Student Climate Survey and Sexual Respect/Community Citizenship Initiatives

January 22, 2015

Dear fellow members of the Columbia community:

As you return to campus for the spring semester, we want to call your attention to two new developments in the University’s ongoing efforts to prevent gender-based misconduct, strengthen the response to such misconduct when it occurs, and enhance our campus climate.

First, we will be joining with the Association of American Universities (AAU) and more than two dozen of its member schools (a group comprised of major public and private research universities) to conduct a climate survey at Columbia focused on sexual assault and other gender-based misconduct. The survey will be conducted online this spring, based in part on survey instruments from the White House Task Force to Protect Students from Sexual Assault. We will seek the confidential participation of all Columbia students enrolled in degree programs in this survey, so that we can assess the prevalence of sexual assault and sexual harassment at Columbia and our students’ perceptions of prevention and response efforts. In this way, the survey will provide an empirical baseline to evaluate our efforts. Columbia will share the survey results publicly in the fall in a manner that carefully respects all students’ privacy; the AAU will also publicly release the combined results from all participating universities. Not only will the survey guide our efforts at Columbia but, as the largest climate survey of this type, the collective findings will inform public policy at the national level and will aid those designing sexual assault prevention and response programs.

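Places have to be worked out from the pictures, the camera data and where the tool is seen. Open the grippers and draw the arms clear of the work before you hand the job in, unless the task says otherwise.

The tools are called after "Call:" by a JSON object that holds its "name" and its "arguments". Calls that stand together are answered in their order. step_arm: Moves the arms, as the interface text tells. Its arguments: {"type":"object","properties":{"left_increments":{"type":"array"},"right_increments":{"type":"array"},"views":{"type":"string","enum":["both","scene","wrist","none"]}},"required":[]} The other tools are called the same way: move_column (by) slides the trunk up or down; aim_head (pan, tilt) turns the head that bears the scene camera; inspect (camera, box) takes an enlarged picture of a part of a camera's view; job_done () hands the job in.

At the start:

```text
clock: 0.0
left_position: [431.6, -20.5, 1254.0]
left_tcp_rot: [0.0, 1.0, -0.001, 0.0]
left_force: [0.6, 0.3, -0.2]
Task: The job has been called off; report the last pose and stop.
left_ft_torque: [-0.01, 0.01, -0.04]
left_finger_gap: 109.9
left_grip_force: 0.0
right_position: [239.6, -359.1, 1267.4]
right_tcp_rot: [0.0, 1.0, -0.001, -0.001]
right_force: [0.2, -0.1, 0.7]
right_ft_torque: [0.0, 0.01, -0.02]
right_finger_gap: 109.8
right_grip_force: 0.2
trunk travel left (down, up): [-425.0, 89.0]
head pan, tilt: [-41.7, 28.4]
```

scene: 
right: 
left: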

Columbia's Dr. Debra Kalmuss of the Department of Population and Family Health at the Mailman School of Public Health is among the experts helping to design the AAU survey. Dr. Kalmuss has extensive experience in designing and conducting surveys on topics related to sexual behavior, including sexual coercion and intimate partner violence, and we are pleased that she has a role in the AAU effort.

The second major initiative will focus on the ways in which an ethic of sexual respect is inseparable from community membership. All Columbia students will be required to take part. The array of programming choices, from workshops and films to individual and small-group reflections, will be announced to students by their individual undergraduate, graduate, and professional schools. The University will also host its first-ever Media Initiative on Sexual Respect and the University Community; all students will be invited to participate. The programming and public conversations will focus on placing the University's core commitment to mutual respect alongside other bedrock University commitments, including intellectual exchange and ethical leadership.

Through your engagement, both in thought and action, we can create a community and campus in which all can participate freely and fully in the robust, pluralistic life of this great University. The effort we are asking you to join is not only part of an historic national discussion but – and importantly – one of Columbia's very top priorities.